Quote:
Originally Posted by mkcurtis Anybody else watch this on BBC HD? I thought some of the scenery looked amazing in HD, but this was mixed up with grainy shots in the darkness and the actual climax of seeing the Northern Lights all looked like a time lapse and a mixture of CGI! Everything had a false glow to it. Unless they really do look like that! |
Yep - watched it and REALLY enjoyed it. One of my favourite BBC HD documentaries so far.
Standard 25p/50i HD cameras wouldn't be able to capture the Northern Lights - as you saw they only just about gave slightly (though not that bad for the light level) grainy pictures of Joanna. If you had used image intensifier technology you'd have ended up with even noisier pictures - and possibly in B&W.

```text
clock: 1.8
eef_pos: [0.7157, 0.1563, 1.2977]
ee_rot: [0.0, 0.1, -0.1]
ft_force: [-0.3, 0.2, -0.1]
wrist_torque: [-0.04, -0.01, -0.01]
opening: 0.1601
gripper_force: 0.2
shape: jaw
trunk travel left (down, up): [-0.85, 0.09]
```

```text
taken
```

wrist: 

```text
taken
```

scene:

The shots of the Northern Lights looked to be much longer exposure stills (possibly captured over a second or so, rather than the 1/25th second exposure you'd need for 25p capture) with Joanna trying to stand as still as possible (you could see her wobbling a bit) - which ensured we got amazing quality (probably taken with a decent digital SLR that delivers very high res stills) in full colour. Didn't seem to be CGIed or heavily composited though - and it looked as if they were showing the stills for approx the same duration as they were exposed for - to give something approaching "real time" motion (albeit at a low frame rate) with mixes between the stills (as you saw Joanna moving very slowly)
Think it was the best solution - the photography of the lights was stunning - far better than many standard stills I've seen.
Much of the rest of the show was lovely HD - a really good watch. (Shooting snow is quite challenging in exposure and colour balance terms - the team did a really good job)
Thoroughly enjoyed the whole show. I love Scandinavia - and thought Joanna Lumley was brilliant. Witty, eloquent, warm and not at all precious. Definitely in the National Treasure category.